Crumbling, outdated infrastructure means many British readers are likely to access this article through a decades-old copper wire. Given how much modern life – or economic activity, if you will – happens through the internet, fixing the problem ought to be a priority.
The Federation of Small Businesses is the latest organisation to question the UK’s broadband strategy. It rather alarmingly points out that getting an adequate connection remains difficult for many businesses, which in turn is adversely affecting their profitability and potential for growth. This isn’t just a rural problem – the FSB report identifies several case studies where businesses in urban areas also suffer poor levels of service. Amazingly, 45,000 small businesses (1%) still rely on a dial-up internet connection.
The UK comes 15th in the global league table of broadband speed (10th in Europe) with an average connection speed of 9.9 megabits per second (Mbps). This contrasts with the world leader, South Korea at 23.6Mbps and Europe’s leader, Switzerland at 12.7Mbps.

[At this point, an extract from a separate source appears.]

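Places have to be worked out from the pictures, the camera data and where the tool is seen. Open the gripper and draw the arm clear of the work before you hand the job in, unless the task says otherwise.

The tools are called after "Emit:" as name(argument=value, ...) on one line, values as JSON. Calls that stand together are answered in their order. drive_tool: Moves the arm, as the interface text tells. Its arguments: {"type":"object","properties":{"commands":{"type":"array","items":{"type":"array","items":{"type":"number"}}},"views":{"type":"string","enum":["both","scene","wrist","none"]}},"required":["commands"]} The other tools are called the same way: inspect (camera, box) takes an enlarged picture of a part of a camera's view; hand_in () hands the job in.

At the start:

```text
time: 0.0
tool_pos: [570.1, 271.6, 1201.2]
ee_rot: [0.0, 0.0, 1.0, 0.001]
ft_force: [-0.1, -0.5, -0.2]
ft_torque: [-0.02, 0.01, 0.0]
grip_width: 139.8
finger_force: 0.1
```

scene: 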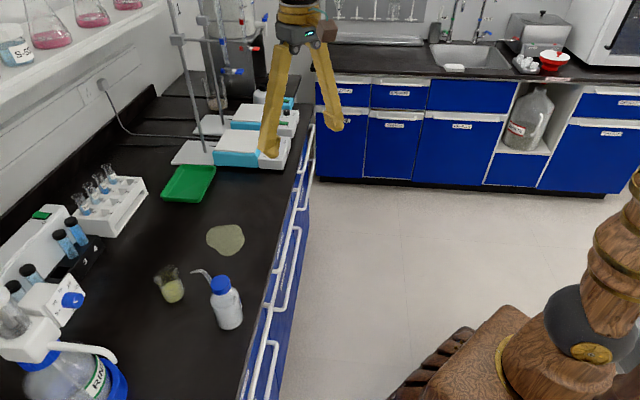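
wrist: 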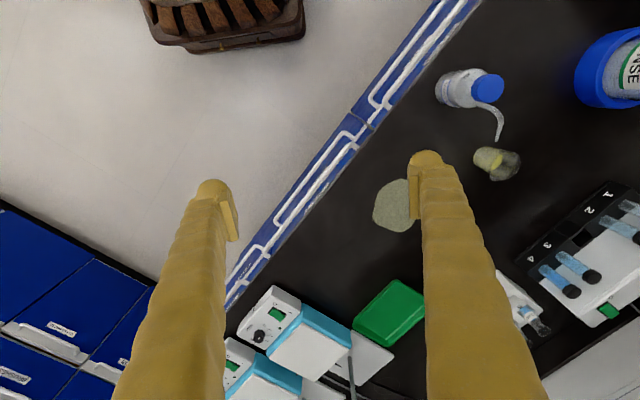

Though the government claims the UK has the best broadband services in Europe, this is because Ofcom chooses to benchmark it against only France, Italy, Germany and Spain. The argument here is that geography plays a key part in broadband deployment and that comparisons need to be made with similarly sized countries. While there is a valid point here, this simply provides the government with a convenient excuse to avoid sorting out our broadband infrastructure.
Broadband speed is primarily determined by the physical connection between your home/business and the local telephone exchange, the so called “access network”. If your internet is slow, don’t blame things clogging up hundreds of miles away; the problem is likely to be closer to home.
While there are more than 50 Internet Service Providers (ISPs) within the UK, there are in effect only two access providers: Virgin Media and BT’s Openreach. The Virgin Media network dates back to the 1990s and comprises fibre optic and “coaxial” copper cables which have fewer interference issues.
The Openreach network on the other hand is built on the UK’s legacy telephone network dating back more than a century, comprising poorer quality “twisted pair” copper cables. Most ISPs use it as it offers near universal coverage. Openreach has upgraded its access network from all copper to one that uses fibre from the local exchange to the green “street cabinets”, but it retains copper in the last stage to the user. This investment has in turn increased broadband speeds from 2Mbps to 24Mbps, and now as a high as 80Mbps.
But there is a catch. Most customers of course never see these speeds because they are highly dependent upon the quality and length of copper cable that runs from their home or office to their nearest green street cabinet. An email, search data or a file download might have travelled thousands of miles at super-fast speeds, only to be held up by a hundred metres of dodgy copper wiring at the end of its journey.
So why not remove all of the copper and make the UK’s broadband solely fibre optic? The reason is cost. A 2012 report from the Policy Exchange estimated that it would cost up to £30 billion to go entirely fibre optic.
The privatisation of BT in 1984 transformed the UK’s telecommunications market from public to private ownership and opened it up to competition. Now, in this privatised world, a telecoms company is clearly going to target its investments based on financial returns. As profit margins decrease, the recent trend has been to provide increased services for reduced returns. Commercial companies are not charities and so we cannot simply expect them to throw money at uneconomic ventures. At the turn of the century the UK cable industry in effect went bust building a new network that didn’t generate sustainable revenues – we can’t ask broadband companies to do the same.
Strategy for stagnation
There are those who say headline broadband speed isn’t the be-all and end-all – that we can just muddle along with what we have. Certainly the Policy Exchange showed that, even with our poorer speeds, the UK topped the world league table when measuring the size of its internet economy against GDP. And speed increases are already planned – the government’s strategy is to provide 95% of the country with access to broadband of at least 24Mbps and the remaining 5% at 2Mbps by 2017.
However, this is a strategy for stagnation, not growth. Take Cornwall, an early adopter of superfast 300Mbps broadband, way above government targets. There, businesses have been pleased with the results, with the majority of firms surveyed saying the technology allowed their sales to grow. This wasn’t seen as a luxury – the majority concluded that access to high-speed internet was simply the price of staying in business.
The government is indeed investing pubic money into the UK’s broadband infrastructure and it is about to publish its new communications infrastructure strategy that will set out a vision for 2017 and beyond. However, the level of public investment is still far too low.
If the UK is to truly maximise the potential of the digital economy then it needs to start viewing broadband as a strategically important utility. The government is seemingly prepared to fork out billions for new roads, train lines and power plants. It’s about time we looked at broadband in the same light. In years to come, £30 billion for the world’s best internet will look like a bargain.